---------- Passage to read

Friday, December 26, 2025
interesting milkman's delivery truck
Notice the area between the cab, and the painting of the cow... there is a really big milk can, 50 gallons or so, just a guess.
Really nice lettering too. That license plate, makes me guess this is about 1912
you can probably only watch this movie this weekend, and I recommend you do: Cardboard, nominated for the Oscar for Best Animated Short Film... it's childhood sweet innocence in a trailerpark, with a dad who is stressed out
after this weekend, the only thing we'll have access to are the trailers and making of videos
the coolest thing that has happened to me all year.... Larry sent me a Christmas card, and doubled down with a tip jar dragster! Then tripled down with the compliment of the year!
Ain't that the coolest!
Thank you Larry! This is incredible, you made my day, clanged my tip jar (and designed a new one!) and sent me a Christmas card! That's so dang generous, and awesome!
if you know what this is, then your childhood had some cool movies. It also might be the only time a tractor has been portrayed as a movie's antagonist!

--------------------
---------- Available data

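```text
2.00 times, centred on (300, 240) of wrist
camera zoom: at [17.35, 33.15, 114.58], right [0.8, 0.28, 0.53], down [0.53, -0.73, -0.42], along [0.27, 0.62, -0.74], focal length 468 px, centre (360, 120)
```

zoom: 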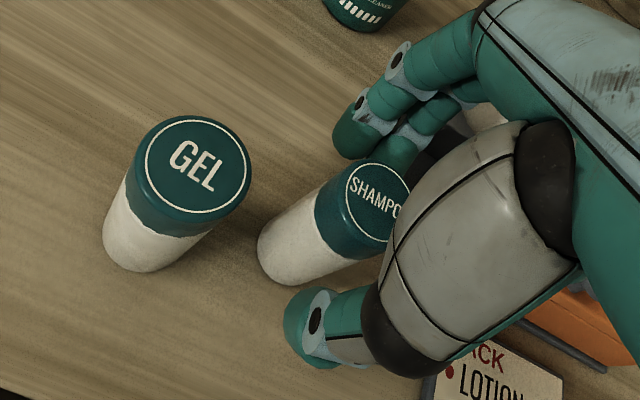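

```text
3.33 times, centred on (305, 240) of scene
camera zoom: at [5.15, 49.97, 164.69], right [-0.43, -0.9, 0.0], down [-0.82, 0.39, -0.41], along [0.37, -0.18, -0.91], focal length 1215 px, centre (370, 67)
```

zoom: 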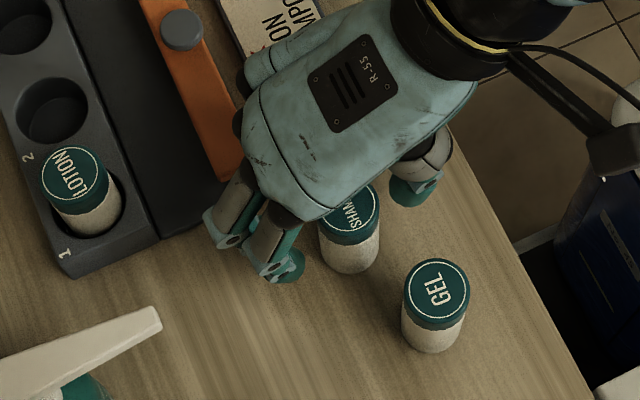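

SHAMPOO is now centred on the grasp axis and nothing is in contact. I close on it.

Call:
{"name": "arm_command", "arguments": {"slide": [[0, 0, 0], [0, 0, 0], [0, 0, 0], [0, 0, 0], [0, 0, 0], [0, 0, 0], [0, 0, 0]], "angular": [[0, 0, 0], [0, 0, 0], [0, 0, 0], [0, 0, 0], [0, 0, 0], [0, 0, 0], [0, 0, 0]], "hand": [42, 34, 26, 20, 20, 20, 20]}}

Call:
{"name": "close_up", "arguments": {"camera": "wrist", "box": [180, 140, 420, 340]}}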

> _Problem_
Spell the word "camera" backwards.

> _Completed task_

--------------------

> _Problem_
Your answer is an exact copy of the passage to read.

> _Completed task_
Friday, December 26, 2025
interesting milkman's delivery truck
Notice the area between the cab, and the painting of the cow... there is a really big milk can, 50 gallons or so, just a guess.
Really nice lettering too. That license plate, makes me guess this is about 1912
you can probably only watch this movie this weekend, and I recommend you do: Cardboard, nominated for the Oscar for Best Animated Short Film... it's childhood sweet innocence in a trailerpark, with a dad who is stressed out
after this weekend, the only thing we'll have access to are the trailers and making of videos
the coolest thing that has happened to me all year.... Larry sent me a Christmas card, and doubled down with a tip jar dragster! Then tripled down with the compliment of the year!
Ain't that the coolest!
Thank you Larry! This is incredible, you made my day, clanged my tip jar (and designed a new one!) and sent me a Christmas card! That's so dang generous, and awesome!
if you know what this is, then your childhood had some cool movies. It also might be the only time a tractor has been portrayed as a movie's antagonist!